E-learning land rights
This e-learning aims to enhance the understanding of land rights, its sub-themes and key stakeholders, which facilitates incorporating land rights into due diligence processes. The e-learning also provides various practical examples of active stewardship on this theme.
Implementing due diligence processes when investing is increasingly required with the adoption of the Corporate Sustainability Due Diligence Directive (CSDDD). Not only are land rights material risks for institutional investors, but they are also mentioned multiple times in the Directive and its Annex I. Below, you can read more about how land rights are integrated into European legislation.
Addressing land rights could be a step in fulfilling your obligations under ‘adverse human rights impacts’ of the Corporate Sustainability Due Diligence Directive.
The European Commission has proposed the Corporate Sustainability Due Diligence Directive, to foster sustainable and responsible corporate behaviour and to anchor human rights and environmental considerations in companies’ operations and corporate governance.
Obligations for institutional investors
The Directive incorporates the UNGP’s and the OECD Guidelines for Multinational Corporations. The Directive obliges institutional investors to undertake human rights and environmental due diligence, as described in the Directive.
What does this entail?
Institutional investors are required to integrate due diligence in their policies, identify actual or potential adverse impacts, prevent mitigate and stop adverse impacts, monitor the effectiveness of due diligence and publicly communicate on their due diligence.

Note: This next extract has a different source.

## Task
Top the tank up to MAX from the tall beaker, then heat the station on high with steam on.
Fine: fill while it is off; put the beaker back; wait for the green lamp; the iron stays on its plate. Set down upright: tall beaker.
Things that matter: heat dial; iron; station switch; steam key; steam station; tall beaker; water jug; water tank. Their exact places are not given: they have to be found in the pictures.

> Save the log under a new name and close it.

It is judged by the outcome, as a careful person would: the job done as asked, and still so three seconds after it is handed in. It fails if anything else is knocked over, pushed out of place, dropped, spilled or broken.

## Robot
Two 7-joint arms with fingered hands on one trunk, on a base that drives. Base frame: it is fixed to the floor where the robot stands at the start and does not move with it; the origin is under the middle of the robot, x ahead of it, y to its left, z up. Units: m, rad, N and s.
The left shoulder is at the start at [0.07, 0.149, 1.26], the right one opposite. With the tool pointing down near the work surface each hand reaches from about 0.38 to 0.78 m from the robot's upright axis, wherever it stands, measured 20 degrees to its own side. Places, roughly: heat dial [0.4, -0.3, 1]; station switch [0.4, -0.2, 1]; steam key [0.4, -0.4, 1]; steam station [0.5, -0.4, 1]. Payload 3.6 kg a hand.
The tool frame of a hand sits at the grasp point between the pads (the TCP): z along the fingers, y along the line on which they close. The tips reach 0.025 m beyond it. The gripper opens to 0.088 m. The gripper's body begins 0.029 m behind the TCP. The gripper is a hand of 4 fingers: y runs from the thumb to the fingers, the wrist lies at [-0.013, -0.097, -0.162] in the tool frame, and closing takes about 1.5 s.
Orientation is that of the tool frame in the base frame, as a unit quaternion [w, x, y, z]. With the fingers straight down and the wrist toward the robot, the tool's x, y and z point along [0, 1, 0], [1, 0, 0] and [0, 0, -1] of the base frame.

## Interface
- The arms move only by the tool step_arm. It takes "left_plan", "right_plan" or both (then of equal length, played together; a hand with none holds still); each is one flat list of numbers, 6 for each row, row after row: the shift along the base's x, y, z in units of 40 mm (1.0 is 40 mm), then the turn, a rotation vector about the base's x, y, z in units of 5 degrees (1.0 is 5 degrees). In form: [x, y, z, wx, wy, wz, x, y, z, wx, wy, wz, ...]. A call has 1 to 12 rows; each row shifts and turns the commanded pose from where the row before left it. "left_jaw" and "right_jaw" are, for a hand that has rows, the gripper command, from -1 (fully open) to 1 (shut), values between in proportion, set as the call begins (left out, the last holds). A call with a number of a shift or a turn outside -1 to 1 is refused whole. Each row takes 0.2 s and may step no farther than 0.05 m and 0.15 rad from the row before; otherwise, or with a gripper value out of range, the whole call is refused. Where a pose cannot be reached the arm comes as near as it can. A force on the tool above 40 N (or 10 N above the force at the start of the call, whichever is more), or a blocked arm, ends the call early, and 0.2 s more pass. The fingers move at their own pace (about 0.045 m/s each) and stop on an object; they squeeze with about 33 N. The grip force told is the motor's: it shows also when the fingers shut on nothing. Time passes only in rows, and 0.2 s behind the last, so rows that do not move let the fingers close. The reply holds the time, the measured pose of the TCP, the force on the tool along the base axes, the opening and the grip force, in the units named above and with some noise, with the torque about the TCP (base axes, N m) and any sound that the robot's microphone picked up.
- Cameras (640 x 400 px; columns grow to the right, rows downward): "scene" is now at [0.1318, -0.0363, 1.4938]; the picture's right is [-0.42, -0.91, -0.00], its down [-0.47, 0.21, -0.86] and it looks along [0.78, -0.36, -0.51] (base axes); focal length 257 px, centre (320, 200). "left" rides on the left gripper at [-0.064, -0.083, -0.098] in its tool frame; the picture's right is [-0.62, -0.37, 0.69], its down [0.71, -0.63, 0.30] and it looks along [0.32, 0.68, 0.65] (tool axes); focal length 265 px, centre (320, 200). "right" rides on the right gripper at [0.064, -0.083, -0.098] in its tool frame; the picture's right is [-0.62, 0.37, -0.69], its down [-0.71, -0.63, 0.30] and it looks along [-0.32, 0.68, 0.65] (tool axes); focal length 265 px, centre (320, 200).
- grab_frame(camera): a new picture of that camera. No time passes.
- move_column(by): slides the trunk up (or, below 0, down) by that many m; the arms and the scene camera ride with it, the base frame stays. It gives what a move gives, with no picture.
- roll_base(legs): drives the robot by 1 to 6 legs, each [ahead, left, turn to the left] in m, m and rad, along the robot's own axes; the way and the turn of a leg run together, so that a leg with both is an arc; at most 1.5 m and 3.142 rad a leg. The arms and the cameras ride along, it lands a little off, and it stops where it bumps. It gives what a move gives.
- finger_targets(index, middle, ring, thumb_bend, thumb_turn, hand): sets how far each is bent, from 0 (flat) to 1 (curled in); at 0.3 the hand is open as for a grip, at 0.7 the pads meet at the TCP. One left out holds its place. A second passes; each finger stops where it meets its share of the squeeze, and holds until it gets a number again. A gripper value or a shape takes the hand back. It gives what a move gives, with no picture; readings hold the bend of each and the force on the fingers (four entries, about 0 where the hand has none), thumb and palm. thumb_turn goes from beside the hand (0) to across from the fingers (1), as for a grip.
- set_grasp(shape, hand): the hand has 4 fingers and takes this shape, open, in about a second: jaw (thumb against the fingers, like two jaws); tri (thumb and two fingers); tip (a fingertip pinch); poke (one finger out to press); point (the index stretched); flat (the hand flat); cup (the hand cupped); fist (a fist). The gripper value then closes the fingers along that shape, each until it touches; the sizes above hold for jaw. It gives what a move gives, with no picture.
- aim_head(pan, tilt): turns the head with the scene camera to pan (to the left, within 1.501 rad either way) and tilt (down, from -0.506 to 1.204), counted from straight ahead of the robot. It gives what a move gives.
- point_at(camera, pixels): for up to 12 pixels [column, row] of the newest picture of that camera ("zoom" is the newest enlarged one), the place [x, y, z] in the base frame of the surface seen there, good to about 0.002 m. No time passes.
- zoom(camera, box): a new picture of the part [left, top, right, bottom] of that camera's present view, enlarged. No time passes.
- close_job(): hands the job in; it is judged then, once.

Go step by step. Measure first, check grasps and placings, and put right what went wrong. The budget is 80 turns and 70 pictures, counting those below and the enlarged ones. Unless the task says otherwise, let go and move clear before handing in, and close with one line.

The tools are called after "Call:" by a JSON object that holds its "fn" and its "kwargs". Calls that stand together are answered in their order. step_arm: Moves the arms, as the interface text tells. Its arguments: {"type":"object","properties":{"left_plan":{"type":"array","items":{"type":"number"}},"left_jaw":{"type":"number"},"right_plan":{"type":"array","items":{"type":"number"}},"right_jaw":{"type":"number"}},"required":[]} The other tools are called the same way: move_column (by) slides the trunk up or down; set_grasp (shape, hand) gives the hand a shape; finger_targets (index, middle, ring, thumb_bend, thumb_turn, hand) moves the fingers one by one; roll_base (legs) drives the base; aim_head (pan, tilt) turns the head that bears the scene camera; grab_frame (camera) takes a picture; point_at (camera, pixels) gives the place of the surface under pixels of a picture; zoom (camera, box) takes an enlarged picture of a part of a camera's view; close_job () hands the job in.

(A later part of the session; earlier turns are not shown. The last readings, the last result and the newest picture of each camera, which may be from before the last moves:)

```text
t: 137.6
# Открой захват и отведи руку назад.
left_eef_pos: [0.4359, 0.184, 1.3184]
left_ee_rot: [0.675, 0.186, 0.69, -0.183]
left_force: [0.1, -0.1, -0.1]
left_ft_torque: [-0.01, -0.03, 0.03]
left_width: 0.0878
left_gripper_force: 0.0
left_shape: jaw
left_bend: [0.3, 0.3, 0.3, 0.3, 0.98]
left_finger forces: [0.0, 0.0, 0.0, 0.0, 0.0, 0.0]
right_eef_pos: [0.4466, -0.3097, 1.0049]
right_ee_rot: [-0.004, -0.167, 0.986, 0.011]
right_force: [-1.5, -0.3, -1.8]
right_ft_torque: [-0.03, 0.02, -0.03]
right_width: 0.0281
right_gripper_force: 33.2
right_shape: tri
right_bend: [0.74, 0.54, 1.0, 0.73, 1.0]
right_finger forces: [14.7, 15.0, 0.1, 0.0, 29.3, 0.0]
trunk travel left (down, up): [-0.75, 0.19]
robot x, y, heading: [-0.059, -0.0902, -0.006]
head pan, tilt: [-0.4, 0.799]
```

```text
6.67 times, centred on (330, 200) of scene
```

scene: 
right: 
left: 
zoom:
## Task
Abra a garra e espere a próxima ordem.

Risk identification and prioritization
After identifying potential and actual risks in their investment portfolio, investors should prioritise these risks in order to address them. These risks could be adverse human rights impacts or adverse environmental impacts.
Human rights and themes
‘Adverse human rights impacts’ means an adverse impact on protected persons resulting from a violation of the rights or prohibitions listed in Annex I of the Directive. The Annex lists violations of rights and prohibitions included in international human rights agreements, human rights and fundamental freedom conventions, and violations of internationally recognised objectives and prohibitions included in environmental objectives. Violations hereof can all constitute adverse human rights impacts
Annex I of the Directive contains various adverse human rights impacts relating to land rights that institutional investors must consider in their due diligence. These include, amongst others, indigenous peoples’ right to the lands, territories and resources, and people's right to dispose of a land's natural resources and to not be deprived of means of subsistence. The violation of the prohibition of causing any measurable environmental degradation, such as harmful soil change, water or air pollution, harmful emissions or excessive water consumption or other impact on natural resources also relates to the theme of land rights.